İki gizli Ermeni yine çıkıp üfürmüşler… Yine her şeyi birbirine katmışlar, Kafaları milyon olmuş.
Yıllardır Akademi Dergisi’ni büyük dikkatle takip ediyorlar, çok konular bulup yayınlar yapıyorlar ama işlerine geldiği kadar… Müslümanlara yaramasın diye, işlerine gelmeyen yanları görmezden geliyorlar. Sonra ortaya bulama bir şeyler çıkıyor. İzleyenlerin, dinleyenlerin de kafaları yanıyor.
Bu büyük sorun yetmezmiş gibi, bir de ağır metafizik musallat altındalar. Lakin bütün bunlar bile şu videodaki kafaya ulaşmaya yetmez.

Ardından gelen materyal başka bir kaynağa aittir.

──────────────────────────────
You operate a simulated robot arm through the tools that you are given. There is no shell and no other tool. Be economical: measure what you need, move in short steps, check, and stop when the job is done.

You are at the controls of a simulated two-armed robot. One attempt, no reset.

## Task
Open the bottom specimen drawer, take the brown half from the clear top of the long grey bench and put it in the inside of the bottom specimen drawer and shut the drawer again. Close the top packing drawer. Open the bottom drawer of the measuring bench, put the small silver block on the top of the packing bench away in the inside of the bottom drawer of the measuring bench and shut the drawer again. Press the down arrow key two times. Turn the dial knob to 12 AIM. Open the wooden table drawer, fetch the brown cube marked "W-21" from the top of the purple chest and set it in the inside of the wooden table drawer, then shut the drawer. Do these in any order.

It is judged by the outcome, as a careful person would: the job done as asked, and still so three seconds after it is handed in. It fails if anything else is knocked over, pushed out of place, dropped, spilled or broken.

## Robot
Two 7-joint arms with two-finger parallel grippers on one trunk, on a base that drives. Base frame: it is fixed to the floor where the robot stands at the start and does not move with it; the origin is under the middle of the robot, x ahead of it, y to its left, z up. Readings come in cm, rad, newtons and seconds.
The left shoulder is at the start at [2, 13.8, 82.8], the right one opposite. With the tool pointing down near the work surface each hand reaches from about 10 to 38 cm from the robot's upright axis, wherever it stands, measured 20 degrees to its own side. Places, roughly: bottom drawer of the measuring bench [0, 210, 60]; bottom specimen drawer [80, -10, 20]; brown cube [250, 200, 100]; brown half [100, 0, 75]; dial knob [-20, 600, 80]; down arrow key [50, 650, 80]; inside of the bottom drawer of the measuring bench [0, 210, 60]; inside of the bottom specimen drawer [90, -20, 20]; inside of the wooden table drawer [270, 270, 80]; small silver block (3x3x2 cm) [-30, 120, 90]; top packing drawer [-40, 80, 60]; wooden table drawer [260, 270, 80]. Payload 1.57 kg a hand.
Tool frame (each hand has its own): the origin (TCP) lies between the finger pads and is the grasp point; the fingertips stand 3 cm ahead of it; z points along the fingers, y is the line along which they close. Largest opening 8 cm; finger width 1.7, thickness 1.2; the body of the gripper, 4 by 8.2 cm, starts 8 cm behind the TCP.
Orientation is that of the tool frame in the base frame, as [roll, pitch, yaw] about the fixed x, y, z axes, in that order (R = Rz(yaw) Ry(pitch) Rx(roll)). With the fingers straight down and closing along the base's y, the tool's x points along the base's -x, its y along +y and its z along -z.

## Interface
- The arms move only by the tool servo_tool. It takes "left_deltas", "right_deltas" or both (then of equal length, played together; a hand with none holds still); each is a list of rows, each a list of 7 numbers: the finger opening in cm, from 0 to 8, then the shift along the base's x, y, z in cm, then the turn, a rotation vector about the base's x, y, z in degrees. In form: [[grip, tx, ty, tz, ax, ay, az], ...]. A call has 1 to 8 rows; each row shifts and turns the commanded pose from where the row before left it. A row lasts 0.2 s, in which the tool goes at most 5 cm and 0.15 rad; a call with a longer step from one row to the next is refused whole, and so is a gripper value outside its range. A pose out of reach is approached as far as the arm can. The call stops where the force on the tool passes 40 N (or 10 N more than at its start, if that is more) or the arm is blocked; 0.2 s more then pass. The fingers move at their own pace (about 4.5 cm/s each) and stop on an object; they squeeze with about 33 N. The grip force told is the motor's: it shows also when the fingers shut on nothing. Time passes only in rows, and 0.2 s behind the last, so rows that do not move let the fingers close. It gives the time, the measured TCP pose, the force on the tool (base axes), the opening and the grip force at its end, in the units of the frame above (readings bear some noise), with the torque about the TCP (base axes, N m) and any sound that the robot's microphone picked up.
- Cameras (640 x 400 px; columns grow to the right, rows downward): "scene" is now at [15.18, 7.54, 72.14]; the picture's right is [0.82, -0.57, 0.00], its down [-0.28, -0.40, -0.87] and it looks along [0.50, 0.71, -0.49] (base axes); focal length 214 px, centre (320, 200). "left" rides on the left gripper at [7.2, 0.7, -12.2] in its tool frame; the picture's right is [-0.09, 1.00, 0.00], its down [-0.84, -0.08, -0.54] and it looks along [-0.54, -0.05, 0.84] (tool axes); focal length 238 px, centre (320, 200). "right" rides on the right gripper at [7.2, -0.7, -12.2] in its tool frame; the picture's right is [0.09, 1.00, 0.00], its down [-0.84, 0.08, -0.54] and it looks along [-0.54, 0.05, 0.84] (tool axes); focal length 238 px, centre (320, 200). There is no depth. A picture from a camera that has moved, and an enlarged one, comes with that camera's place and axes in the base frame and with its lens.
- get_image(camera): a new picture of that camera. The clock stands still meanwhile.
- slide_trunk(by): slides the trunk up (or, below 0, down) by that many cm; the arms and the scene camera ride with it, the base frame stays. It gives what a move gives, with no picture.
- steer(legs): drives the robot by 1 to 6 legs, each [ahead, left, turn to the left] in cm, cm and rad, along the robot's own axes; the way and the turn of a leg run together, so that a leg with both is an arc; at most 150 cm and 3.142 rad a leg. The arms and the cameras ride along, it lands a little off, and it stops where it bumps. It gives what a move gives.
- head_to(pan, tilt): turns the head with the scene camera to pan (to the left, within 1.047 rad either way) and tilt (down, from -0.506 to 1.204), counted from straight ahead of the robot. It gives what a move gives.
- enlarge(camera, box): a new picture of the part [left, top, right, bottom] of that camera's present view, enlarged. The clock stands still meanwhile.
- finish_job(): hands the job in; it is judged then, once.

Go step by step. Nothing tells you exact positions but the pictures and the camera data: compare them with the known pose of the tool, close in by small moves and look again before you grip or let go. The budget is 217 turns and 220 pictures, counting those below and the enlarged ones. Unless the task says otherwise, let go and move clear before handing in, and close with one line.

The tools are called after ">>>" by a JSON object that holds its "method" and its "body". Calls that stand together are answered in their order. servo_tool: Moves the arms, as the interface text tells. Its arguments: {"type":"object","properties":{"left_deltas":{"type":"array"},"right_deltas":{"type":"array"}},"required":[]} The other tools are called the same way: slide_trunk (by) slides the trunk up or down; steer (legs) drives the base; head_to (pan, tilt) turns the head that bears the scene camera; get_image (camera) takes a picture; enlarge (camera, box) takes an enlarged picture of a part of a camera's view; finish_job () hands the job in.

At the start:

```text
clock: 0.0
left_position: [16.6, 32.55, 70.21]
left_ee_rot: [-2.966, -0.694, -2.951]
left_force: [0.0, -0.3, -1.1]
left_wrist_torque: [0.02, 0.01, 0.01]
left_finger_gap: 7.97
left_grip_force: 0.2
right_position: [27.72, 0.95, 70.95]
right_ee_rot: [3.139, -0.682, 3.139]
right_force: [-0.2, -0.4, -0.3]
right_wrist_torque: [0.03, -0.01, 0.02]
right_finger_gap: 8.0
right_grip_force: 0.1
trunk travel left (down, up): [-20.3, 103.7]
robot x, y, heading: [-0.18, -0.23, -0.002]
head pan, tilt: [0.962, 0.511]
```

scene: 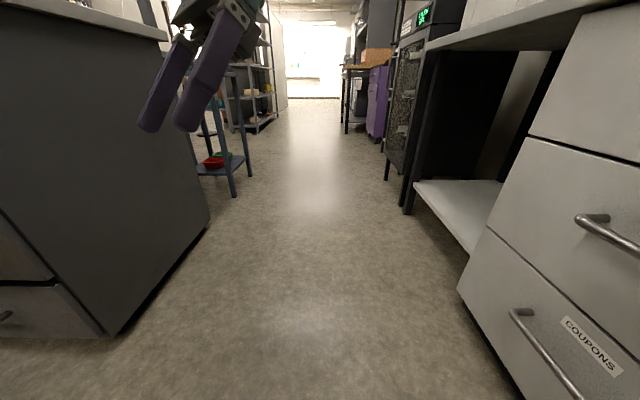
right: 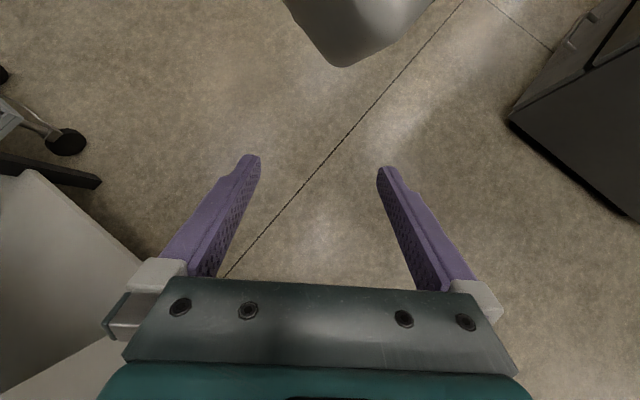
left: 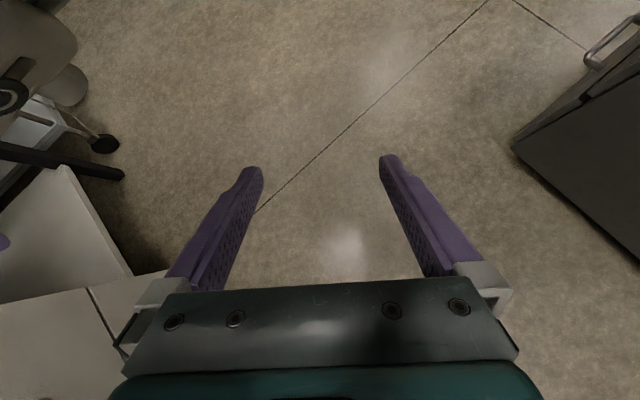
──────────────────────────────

Başlıklar dikkatimi çekti diye tıkladım. Yine dakikalarım boşa gitti. Gizli Ermeni, MİT piyonu, vatan haini, çift kimlikli omurgasız Hüseyin Hakkı Kahveci’nin konuştuklarına zor odaklandım. Herifin kaşı, gözü, kafası, boynu, kolları, elleri, parmakları acayip oynuyor. İlkay Buharalı konuşurken, dinleyemiyor. Kendini durduramıyor. Sadece saniyeler içinde bile krize giriyor, kendini geri atıyor. İki yanağını hava ile şişiriyor. Gözleri tuhaflaşıp sağa sola kaçıyor. Bedeninin her yeri, kendi kontrolünün/iradesinin dışında hareket ediyor. Bir bedende birçok kişilik ve irade var.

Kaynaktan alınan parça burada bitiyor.